§ Instructions to follow: Reproduce the wording of the text excerpt between "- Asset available" and "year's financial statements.", with both ends included.

* begin Text excerpt *

Definition: The price that would be received to sell an asset or paid to transfer a liability in an orderly transaction between market participants at the measurement date. This is an exit price — not an entry price.
Non-Financial Assets: FV assumes highest and best use from the perspective of market participants — even if the entity's current use differs. Rebuttable presumption: current use IS the highest and best use.
Principal vs Most Advantageous Market: Use the principal market (greatest volume) if accessible. If no principal market, use the most advantageous market (maximizes net proceeds after transport — but NOT transaction costs). FV is never adjusted for transaction costs.
| Level | Input Type | Example | Audit Risk |
|---|---|---|---|
| Level 1 | Quoted prices in active markets for identical assets/liabilities | Listed equity shares | Lowest |
| Level 2 | Observable inputs (other than Level 1) | Interest rate swap using observable yield curves | Medium |
| Level 3 | Unobservable inputs — entity's own assumptions | Unlisted entity valued by DCF model | Highest |
Level 3 measurements carry the highest audit risk — they require significant management judgement and are most susceptible to bias. Auditors should challenge key assumptions, request sensitivity analyses, and evaluate whether alternative valuation techniques were considered.
Measurement: Lower of carrying amount and fair value less costs to sell (FVLCTS) when an asset's carrying amount will be recovered principally through a sale transaction.
- Asset available for immediate sale in its present condition
- Sale is highly probable: management committed, active programme to locate a buyer, asset marketed at reasonable price
- Expected to complete within 12 months of classification (limited extensions permitted)
IAS 10 Interaction: If held-for-sale criteria are met after the reporting date but before authorization → non-adjusting event. Do NOT reclassify the asset in the current year's financial statements.
- Remeasure under the relevant standard (IAS 16/IAS 38) immediately before reclassification
- Then remeasure at lower of carrying amount and FVLCTS
- No depreciation or amortization while classified as held-for-sale
- Subsequent increases in FVLCTS: recognized as a gain only up to cumulative impairment previously recognized under IFRS 5
- Post-tax profit/loss presented as a single line item below profit from continuing operations
- Comparative P&L statements are restated to show the discontinued operation separately
- Assets and liabilities of disposal groups presented separately on the face of SOFP — never offset
Definition: An identifiable non-monetary asset without physical substance. Three elements: (1) identifiability — separable or arising from contractual/legal rights; (2) control; (3) future economic benefits.
| Acquisition Route | Initial Measurement |
|---|---|
| Separately purchased | Cost = purchase price + directly attributable costs |
| Business combination (IFRS 3) | Fair value at acquisition date |
| Internally generated | Subject to Research vs. Development rules |
| Government grant | At fair value OR nominal amount + directly attributable costs |
Research: Always expense as incurred — no exception.

* end Text excerpt *
* begin Data extract *

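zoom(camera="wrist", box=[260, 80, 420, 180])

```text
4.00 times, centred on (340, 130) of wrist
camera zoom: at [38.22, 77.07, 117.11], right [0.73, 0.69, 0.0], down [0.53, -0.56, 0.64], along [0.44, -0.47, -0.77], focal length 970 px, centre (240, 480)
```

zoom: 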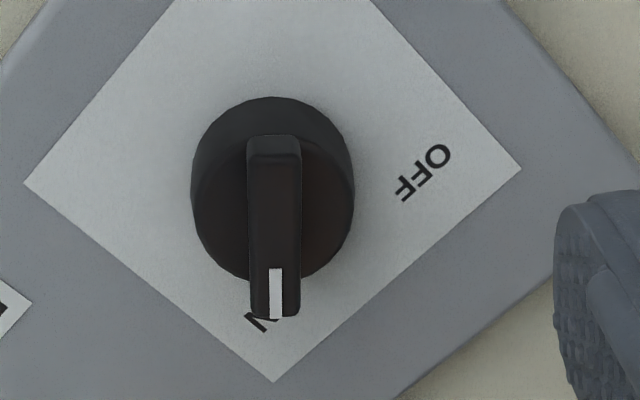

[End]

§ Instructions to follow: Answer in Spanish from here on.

* end Data extract *

§ Answer:
- Asset available for immediate sale in its present condition
- Sale is highly probable: management committed, active programme to locate a buyer, asset marketed at reasonable price
- Expected to complete within 12 months of classification (limited extensions permitted)
IAS 10 Interaction: If held-for-sale criteria are met after the reporting date but before authorization → non-adjusting event. Do NOT reclassify the asset in the current year's financial statements.